======== DOCUMENT EXTRACT
The Yannick Nézet-Séguin era at the Metropolitan Opera will begin in earnest next fall, when he assumes his full workload as the company’s music director — conducting six productions, half of them new.

The Met announced on Thursday that Mr. Nézet-Séguin will open the season on Sept. 21 with the company’s first new production of Verdi’s “Aida” in more than three decades, starring Anna Netrebko. He will conduct two new stagings by the director Ivo van Hove: Mozart’s “Don Giovanni” and, in its Met premiere, Jake Heggie’s “Dead Man Walking.” And he will lead revivals of Beethoven’s “Fidelio,” Gounod’s “Roméo et Juliette” and Strauss’s “Die Frau Ohne Schatten.”

Mr. Nézet-Séguin had initially planned to start as music director next season, but agreed to take on the title two years early, in a limited capacity, to help the company recover from allegations of sexual misconduct against his predecessor, James Levine. Now he will be a more regular presence.

“What’s great is he is approaching the Met repertoire like a big meal,” Peter Gelb, the company’s general manager, said in an interview. “He’s doing everything.”

The company also plans to mount its first production by Barrie Kosky, one of the most widely admired directors in opera: the Met premiere of Prokofiev’s “The Fiery Angel.” On New Year’s Eve it will present an inventive new production of Mozart’s “Die Zauberflöte,” directed by Simon McBurney and conducted by Gustavo Dudamel. (But the Met plans to keep the abridged, English-language version of the retiring Julie Taymor staging as a holiday presentation for families in future seasons.)

Ms. Netrebko unveils Abigaille in Verdi’s “Nabucco”; Angela Meade and Jamie Barton, a potent pairing at the Met in “Norma,” join for Donizetti’s “Roberto Devereux”; Anita Rachvelishvili reprises her galvanic Azucena in Verdi’s “Il Trovatore”; and the tenor Javier Camarena stars in Bellini’s “Il Pirata.” Richard Jones’s wicked staging of Humperdinck’s “Hansel and Gretel” returns, in English, as the family holiday presentation.

The Met will go dark in February, when its sales have typically been slowest, and extend its season until June 5, taking some weeks formerly used by American Ballet Theater. There will be more of the Sunday matinees the company began this season: 22, up from the current 16, all of which will be followed by post-performance talks.

It’s a big season, with 23 operas on offer. Here are the highlights, chosen by writers of The New York Times.
================
■ OBJECTIVE
Your answer is an exact quotation from the document extract: it starts at "Mr. Nézet-Séguin had" and ends at "more regular presence.".
======== INFORMATION PROVIDED
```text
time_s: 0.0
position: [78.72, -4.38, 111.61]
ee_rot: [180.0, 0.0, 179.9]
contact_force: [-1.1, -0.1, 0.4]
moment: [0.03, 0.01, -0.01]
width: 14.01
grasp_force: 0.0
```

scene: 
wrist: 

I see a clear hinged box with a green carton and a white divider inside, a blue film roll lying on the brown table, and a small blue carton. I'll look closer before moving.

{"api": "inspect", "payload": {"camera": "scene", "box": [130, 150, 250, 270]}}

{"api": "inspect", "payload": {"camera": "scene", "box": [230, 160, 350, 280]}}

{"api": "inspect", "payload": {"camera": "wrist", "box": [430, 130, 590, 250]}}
================
■ TASK ANSWER
Mr. Nézet-Séguin had initially planned to start as music director next season, but agreed to take on the title two years early, in a limited capacity, to help the company recover from allegations of sexual misconduct against his predecessor, James Levine. Now he will be a more regular presence.